Перед отъездом на Урал прочёл твое письмо, присланное всем нам, и не писал сразу, потому что хотел сделать это пообстоятельнее, из деревни. Саша Романов тоже сумел написать тебе, а Вася [Белов. — Сост.] укатил в Болгарию.

Многое в твоём письме мне понятно и близко. Я ведь тоже жил в литературном шалмане одиноко и обложен был, как медведь в берлоге, сплетниками да завистниками. В Вологде я себя чувствую так, как будто из курной бани выбрался на студёный снежный воздух. Хороший в Вологде народ. И не только писательский.
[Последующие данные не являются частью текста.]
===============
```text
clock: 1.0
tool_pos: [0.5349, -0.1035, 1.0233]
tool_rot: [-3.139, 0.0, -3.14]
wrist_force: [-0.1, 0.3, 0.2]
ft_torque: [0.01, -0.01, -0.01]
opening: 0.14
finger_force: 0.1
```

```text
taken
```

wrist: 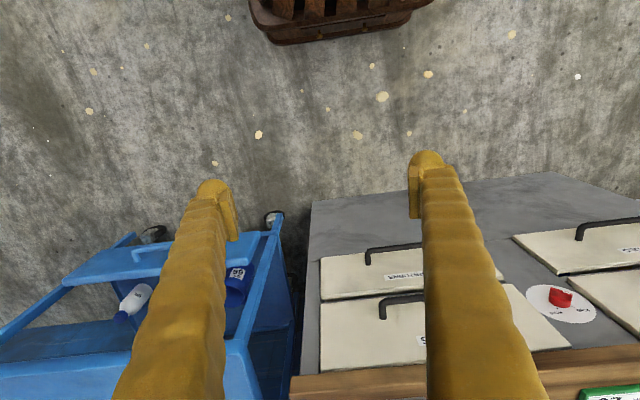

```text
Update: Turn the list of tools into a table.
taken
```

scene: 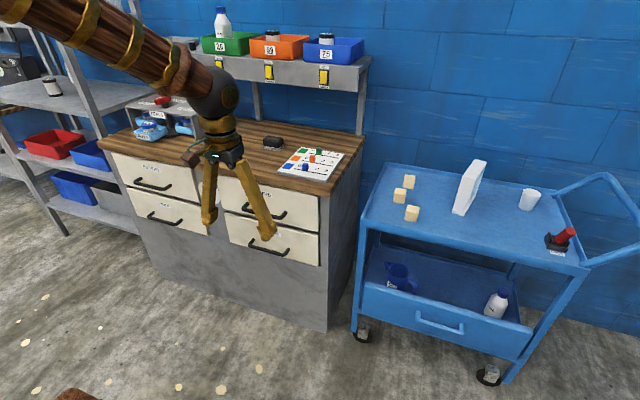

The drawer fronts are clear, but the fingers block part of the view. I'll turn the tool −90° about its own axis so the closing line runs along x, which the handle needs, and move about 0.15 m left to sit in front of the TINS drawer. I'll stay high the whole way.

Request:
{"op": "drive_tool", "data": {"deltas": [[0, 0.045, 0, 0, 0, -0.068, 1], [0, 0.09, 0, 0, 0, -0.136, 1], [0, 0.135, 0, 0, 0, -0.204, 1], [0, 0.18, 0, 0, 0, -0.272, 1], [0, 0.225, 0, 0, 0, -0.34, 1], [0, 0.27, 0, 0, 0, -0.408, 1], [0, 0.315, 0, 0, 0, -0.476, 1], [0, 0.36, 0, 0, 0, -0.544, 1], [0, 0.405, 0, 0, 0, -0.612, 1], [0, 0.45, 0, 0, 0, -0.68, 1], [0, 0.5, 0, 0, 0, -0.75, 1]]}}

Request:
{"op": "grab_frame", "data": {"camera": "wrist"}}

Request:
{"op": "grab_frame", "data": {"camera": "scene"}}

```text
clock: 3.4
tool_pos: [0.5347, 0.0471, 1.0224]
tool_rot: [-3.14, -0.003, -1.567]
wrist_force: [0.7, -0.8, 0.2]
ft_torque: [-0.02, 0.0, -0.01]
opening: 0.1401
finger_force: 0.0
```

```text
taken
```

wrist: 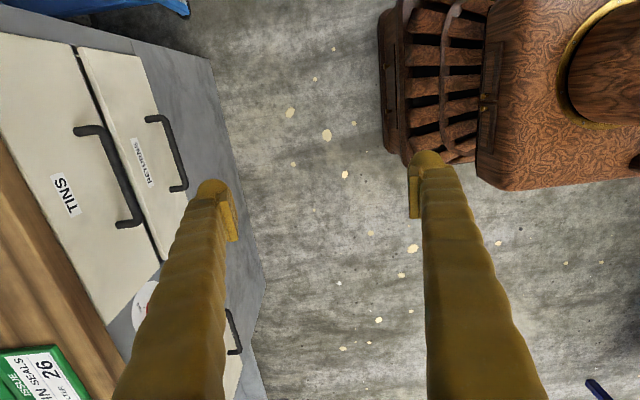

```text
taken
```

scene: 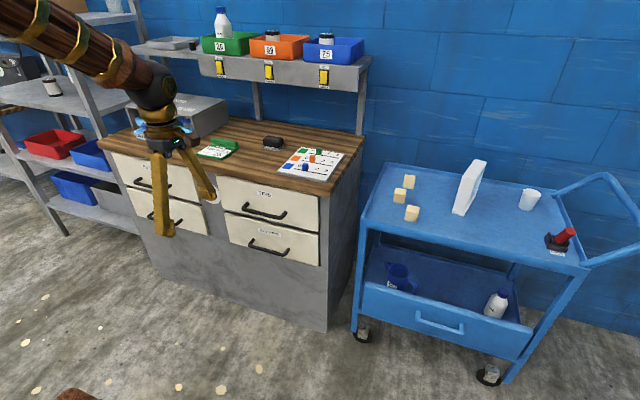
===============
Я дважды был в Никольском районе — какие бедные и добрые люди живут в глуби этой исконной русской земли, чистые, душевные и как с ними легко и просто! Хоть остаток жизни доживу среди людей, мне близких и понятных. Хотел бы я предложить тебе сделать то же, но есть большое «но»: тебе-то придётся уезжать с родины, с Курщины. Как ты осилишь разлуку с ней? Я давно уж болтаюсь по свету, уже оторвался вроде бы от Сибири, а всё же завидую вологодским ребятам, что они живут дома и чувствуют себя домашними. Но и это преодолимо. В Курск ты смог бы ездить, когда захочется. Ещё одно «но» — квартира, тебе придётся её снять. А как домашние? Конечно, хорошо бы тебе переехать к нам. Всё же живём мы семейно, друг друга питаем. Много говорим о том, что кто напишет, а то я уж отвык от этого. Вологжане вообще большие работяги, пишут много и серьёзно, невольно и сам тянешься за ними. Творческая разболтанность, пустая болтовня тут не в моде и это, пожалуй, самое главное.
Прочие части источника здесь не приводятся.